Poor Groupon. First, it had to restate its earnings from a "gross profit" of $270 million to an actual loss of $413 million, then the wheels of its IPO wagon started falling off. Now this bad news: a study by computer scientists at Cornell found that partnering with Groupon actually hurt a restaurant's reputation.

These guys have studied over 16,000 Groupon deals in 20 US cities between January and July this year. They monitored each deal every ten minutes or so to determine how sales varied over time and also counted the number of Facebook likes that each deal generated.

At the same time, they collected Yelp reviews--some 56,000 of them for 2,332 merchants who ran 2,496 deals--examining how merchant reputations changed before and after a Groupon deal. [...]

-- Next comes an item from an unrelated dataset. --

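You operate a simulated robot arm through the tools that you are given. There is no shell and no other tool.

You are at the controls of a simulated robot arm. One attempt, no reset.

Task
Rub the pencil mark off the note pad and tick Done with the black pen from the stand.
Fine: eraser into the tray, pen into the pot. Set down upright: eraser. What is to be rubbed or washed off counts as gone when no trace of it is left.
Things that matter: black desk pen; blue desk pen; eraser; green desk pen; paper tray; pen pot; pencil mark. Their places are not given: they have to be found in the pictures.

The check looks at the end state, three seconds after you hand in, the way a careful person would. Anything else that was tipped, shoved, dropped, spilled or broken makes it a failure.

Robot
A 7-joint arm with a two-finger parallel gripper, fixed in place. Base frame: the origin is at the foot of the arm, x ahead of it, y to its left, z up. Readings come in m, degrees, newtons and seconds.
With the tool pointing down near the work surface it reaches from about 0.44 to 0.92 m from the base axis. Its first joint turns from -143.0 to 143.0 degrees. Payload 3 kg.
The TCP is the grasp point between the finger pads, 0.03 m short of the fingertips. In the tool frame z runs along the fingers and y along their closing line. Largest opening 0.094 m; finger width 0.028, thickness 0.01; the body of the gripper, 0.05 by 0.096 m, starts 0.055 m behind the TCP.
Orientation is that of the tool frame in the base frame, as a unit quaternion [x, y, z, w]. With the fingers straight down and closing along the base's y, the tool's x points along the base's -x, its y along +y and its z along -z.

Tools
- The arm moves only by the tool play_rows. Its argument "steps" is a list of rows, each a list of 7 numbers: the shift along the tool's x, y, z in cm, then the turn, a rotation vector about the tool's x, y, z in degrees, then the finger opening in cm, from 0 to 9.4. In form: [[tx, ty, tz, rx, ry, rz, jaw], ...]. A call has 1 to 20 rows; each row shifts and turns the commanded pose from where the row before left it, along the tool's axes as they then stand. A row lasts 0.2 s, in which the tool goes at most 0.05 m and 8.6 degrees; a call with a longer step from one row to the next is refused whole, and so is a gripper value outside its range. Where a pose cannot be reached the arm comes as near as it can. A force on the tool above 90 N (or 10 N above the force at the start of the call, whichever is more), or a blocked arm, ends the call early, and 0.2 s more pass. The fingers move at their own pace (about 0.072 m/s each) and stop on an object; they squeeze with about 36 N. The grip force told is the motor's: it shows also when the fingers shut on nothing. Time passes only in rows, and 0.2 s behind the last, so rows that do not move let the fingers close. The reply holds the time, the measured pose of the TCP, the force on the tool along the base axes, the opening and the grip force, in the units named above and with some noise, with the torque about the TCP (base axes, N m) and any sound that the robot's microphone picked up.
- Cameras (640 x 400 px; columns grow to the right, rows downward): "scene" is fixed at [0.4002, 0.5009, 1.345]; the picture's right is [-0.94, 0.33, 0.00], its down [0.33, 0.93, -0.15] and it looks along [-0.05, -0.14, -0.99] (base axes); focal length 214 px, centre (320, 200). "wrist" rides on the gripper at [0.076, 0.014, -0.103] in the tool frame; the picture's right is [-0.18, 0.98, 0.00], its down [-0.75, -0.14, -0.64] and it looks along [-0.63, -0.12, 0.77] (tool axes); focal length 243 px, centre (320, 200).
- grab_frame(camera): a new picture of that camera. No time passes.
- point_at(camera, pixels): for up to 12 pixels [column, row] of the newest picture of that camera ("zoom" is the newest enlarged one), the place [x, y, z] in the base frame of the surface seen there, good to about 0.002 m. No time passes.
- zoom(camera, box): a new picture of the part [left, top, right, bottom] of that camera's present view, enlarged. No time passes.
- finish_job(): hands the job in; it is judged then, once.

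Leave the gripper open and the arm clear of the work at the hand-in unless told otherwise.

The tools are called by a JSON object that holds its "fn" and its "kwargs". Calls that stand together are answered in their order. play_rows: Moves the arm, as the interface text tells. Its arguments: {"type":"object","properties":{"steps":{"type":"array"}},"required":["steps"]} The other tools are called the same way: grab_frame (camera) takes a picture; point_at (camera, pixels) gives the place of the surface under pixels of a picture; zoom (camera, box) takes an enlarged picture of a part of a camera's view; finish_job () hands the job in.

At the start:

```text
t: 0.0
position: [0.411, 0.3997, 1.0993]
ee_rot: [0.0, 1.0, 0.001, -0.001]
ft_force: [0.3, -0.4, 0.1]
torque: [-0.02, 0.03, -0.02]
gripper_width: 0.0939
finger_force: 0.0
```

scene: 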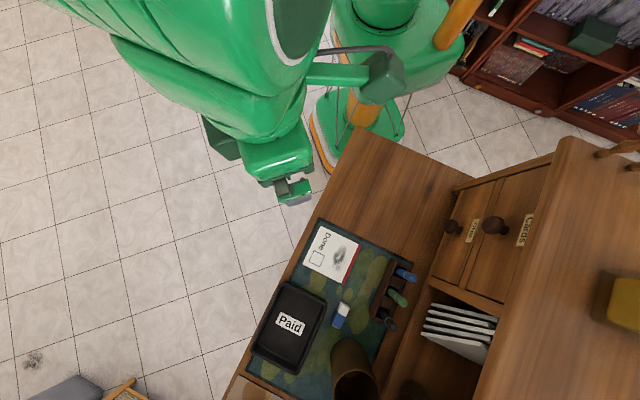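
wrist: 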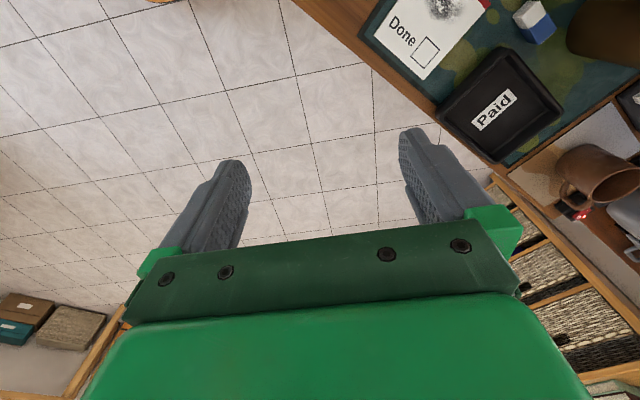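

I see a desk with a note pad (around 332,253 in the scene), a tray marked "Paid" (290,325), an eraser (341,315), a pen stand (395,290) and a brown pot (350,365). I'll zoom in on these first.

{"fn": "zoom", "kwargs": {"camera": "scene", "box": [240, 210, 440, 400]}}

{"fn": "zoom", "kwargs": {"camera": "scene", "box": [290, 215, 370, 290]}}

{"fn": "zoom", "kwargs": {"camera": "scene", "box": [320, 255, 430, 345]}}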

But their most controversial finding is that a Groupon deal seems to have an adverse impact on reputation as measured by Yelp ratings. Their analysis shows that while the number of reviews increases signifificantly due to daily deals, average rating scores from reviewers who mention daily deals are about 10% lower than scores of their peers.

So these Grouponers (or are they Grouponies?) are unhappy with the service even with 50% off coupon? Sounds like a case for this Tumblr blog!

Link - via bon appétit


GREED in work here...
Greed drives customers to get good stuff for cheap
Greed drives restaurants to offer low quality for low price
Greed drives groupon to accept whatever offer it gets.

and finally every one complains : )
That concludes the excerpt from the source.